_PASSAGE SHOWN_
• • • • • • •

Ansible Configuration Management Database
=========================================

About
-----

Ansible-cmdb takes the output of Ansible's fact gathering and converts it into
a static HTML overview page containing system configuration information.

It supports multiple templates and extending information gathered by Ansible
with custom data.

![](https://raw.githubusercontent.com/fboender/ansible-cmdb/master/contrib/screenshot.png)

[HTML example](https://rawgit.com/fboender/ansible-cmdb/master/example/html_fancy.html) output.

Installation
------------

Get the package for your distribution from the [Releases page](https://github.com/fboender/ansible-cmdb/releases)

For **Debian / Ubuntu** systems:

sudo dpkg -i ansible-cmdb*.deb

For **Redhat / Centos** systems:

sudo yum install ansible-cmdb*.rpm

For **Other** systems:

tar -vxzf ansible-cmdb*.tar.gz
cd ansible-cmdb*
sudo make install

Usage
-----

### Basic

First, generate Ansible output for your hosts:

mkdir out
ansible -m setup --tree out/ all

Next, call ansible-cmdb on the resulting `out/` directory to generate the CMDB
overview page:

ansible-cmdb out/ > overview.html

The default template is `html_fancy`, which uses Jquery.

• • • • • • •

_DATASET EXCERPT_
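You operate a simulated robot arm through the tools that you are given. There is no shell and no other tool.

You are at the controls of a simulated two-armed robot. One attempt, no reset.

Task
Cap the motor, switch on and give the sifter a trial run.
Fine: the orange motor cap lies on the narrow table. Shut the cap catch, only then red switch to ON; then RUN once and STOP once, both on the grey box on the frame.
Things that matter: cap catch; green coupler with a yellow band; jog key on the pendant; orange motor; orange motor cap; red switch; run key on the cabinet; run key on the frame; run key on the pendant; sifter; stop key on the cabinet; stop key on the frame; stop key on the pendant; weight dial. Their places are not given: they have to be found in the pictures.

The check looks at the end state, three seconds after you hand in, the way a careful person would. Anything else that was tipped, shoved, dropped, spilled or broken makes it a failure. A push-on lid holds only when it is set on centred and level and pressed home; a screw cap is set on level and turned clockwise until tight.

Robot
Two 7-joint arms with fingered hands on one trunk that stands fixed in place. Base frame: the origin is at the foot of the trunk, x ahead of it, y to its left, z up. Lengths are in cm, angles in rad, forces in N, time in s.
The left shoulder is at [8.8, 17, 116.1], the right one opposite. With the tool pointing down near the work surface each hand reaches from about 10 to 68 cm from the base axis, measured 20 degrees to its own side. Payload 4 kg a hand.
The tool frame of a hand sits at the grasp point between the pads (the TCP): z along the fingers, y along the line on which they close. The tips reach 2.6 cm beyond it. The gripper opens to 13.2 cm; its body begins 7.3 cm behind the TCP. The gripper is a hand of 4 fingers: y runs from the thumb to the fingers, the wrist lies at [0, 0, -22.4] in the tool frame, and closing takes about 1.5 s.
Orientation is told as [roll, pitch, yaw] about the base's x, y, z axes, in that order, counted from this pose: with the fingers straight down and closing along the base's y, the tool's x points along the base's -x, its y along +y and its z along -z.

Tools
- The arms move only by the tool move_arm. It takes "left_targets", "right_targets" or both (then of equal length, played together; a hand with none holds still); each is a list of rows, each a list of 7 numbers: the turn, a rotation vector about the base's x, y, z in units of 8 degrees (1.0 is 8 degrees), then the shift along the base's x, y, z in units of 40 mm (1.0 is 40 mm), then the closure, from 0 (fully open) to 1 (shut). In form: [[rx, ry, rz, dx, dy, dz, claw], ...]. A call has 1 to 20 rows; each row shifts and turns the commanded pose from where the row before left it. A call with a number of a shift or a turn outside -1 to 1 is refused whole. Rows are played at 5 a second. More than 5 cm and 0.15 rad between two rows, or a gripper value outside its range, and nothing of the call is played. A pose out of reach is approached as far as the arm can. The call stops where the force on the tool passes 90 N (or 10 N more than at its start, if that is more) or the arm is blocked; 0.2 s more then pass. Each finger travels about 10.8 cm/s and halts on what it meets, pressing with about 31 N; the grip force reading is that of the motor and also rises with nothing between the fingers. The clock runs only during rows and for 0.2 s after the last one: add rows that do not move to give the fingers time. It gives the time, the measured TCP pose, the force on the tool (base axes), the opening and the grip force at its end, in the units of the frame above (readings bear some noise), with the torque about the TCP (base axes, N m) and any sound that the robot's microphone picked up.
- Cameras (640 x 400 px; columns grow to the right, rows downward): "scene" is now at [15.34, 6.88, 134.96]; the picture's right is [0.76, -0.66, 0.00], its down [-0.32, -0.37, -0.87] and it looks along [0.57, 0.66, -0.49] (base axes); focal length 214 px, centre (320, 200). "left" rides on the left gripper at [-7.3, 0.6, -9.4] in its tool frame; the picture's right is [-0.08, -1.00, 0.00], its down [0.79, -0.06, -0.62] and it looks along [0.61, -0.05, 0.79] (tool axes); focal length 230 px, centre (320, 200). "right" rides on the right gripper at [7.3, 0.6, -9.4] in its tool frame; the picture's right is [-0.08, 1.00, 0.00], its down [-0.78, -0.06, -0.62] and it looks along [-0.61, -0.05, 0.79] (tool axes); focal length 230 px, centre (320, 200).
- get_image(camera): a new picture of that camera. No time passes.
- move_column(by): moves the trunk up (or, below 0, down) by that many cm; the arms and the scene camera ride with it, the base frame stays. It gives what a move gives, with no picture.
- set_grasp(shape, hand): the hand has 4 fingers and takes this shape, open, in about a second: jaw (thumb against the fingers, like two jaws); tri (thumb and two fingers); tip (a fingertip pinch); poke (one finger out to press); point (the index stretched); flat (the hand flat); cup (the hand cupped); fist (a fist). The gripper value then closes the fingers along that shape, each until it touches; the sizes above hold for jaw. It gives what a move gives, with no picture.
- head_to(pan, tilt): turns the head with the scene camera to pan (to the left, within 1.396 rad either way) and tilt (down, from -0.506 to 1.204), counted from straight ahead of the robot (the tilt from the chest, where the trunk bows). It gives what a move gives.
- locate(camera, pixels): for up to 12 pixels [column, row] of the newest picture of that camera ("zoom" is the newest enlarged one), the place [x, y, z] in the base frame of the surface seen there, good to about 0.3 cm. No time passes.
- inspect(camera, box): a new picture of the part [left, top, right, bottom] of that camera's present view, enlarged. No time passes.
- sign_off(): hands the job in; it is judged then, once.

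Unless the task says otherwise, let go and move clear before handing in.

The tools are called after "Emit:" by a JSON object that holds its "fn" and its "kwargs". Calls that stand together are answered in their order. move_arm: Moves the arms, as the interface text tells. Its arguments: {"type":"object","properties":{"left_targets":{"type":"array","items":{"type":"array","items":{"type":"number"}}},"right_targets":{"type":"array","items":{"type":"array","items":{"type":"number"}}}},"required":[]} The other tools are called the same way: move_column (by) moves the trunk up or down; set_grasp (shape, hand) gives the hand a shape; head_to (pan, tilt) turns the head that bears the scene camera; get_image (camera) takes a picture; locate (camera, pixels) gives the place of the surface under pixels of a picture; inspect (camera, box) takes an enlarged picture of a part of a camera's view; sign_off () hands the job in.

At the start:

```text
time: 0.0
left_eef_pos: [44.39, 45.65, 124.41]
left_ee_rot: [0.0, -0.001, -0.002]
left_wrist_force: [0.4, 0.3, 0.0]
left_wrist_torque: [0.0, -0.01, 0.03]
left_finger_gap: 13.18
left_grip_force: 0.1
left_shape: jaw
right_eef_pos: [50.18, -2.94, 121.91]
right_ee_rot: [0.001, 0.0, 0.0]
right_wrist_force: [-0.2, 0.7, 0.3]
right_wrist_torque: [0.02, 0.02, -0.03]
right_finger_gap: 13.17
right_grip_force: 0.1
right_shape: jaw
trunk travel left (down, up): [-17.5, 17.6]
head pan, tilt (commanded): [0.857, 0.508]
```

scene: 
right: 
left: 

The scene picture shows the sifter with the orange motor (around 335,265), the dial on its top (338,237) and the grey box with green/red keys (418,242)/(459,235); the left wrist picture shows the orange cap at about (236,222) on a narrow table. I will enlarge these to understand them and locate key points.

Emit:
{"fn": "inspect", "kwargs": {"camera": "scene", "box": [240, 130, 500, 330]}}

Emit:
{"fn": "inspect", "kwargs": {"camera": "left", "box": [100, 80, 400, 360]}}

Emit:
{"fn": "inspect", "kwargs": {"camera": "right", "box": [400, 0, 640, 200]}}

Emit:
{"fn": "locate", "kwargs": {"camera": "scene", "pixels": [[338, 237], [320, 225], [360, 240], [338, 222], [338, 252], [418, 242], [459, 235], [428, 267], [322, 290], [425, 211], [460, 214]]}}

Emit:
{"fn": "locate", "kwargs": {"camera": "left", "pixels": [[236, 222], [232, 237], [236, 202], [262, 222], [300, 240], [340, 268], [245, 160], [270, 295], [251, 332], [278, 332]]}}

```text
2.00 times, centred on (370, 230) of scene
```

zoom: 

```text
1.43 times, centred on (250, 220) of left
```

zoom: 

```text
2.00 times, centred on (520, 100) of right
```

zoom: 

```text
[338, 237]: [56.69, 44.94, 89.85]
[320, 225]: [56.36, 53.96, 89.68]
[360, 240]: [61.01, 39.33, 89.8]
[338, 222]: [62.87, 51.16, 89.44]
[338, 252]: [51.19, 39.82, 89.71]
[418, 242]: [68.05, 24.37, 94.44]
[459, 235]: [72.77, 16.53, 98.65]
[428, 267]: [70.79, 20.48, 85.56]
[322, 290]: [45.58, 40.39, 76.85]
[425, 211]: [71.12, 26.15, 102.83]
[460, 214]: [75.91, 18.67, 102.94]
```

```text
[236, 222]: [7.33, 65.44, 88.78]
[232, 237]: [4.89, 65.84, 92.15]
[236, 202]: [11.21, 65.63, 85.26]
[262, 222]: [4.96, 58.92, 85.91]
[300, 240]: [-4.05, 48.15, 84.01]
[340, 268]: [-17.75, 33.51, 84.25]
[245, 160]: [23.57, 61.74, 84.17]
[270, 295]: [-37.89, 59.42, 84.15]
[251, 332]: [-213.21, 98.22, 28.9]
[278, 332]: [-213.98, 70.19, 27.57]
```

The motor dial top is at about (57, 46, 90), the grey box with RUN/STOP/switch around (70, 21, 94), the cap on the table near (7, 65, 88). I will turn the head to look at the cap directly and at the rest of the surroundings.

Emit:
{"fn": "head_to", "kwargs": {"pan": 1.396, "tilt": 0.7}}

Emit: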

• • • • • • •

_WHAT IS REQUIRED_
Keep the passage shown going from its last sentence.

_REPLY TO THE TASK_
### Full usage

Usage: ansible-cmdb [option] <dir> > output.html

Options:
--version show program's version number and exit
-h, --help show this help message and exit
-t TEMPLATE, --template=TEMPLATE
Template to use. Default is 'html_fancy'
-i INVENTORY, --inventory=INVENTORY
Inventory to read extra info from
-f, --fact-cache <dir> contains fact-cache files
-p PARAMS, --params=PARAMS
Params to send to template
-d, --debug Show debug output


### Inventory scanning

Ansible-cmdb can read your inventory file (`hosts`, by default), inventory
directory or dynamic inventory and extract useful information from it such as:

- All the groups a host belongs to.
- Host variables. These are optional key/value pairs for each host which can be
used in playbooks. They are scanned by ansible-cmdb and get added to a hosts
discovered facts under the 'hostvars' section.

Reading the inventory is done using the `-i` switch to ansible-cmdb. It takes
a single parameter: your hosts file, directory containing your hosts files or
path to your dynamic inventory script.

For example:

$ ansible-cmdb -i ./hosts out/ > overview.html

If a `host_vars` dir exists at that location, it will also be read.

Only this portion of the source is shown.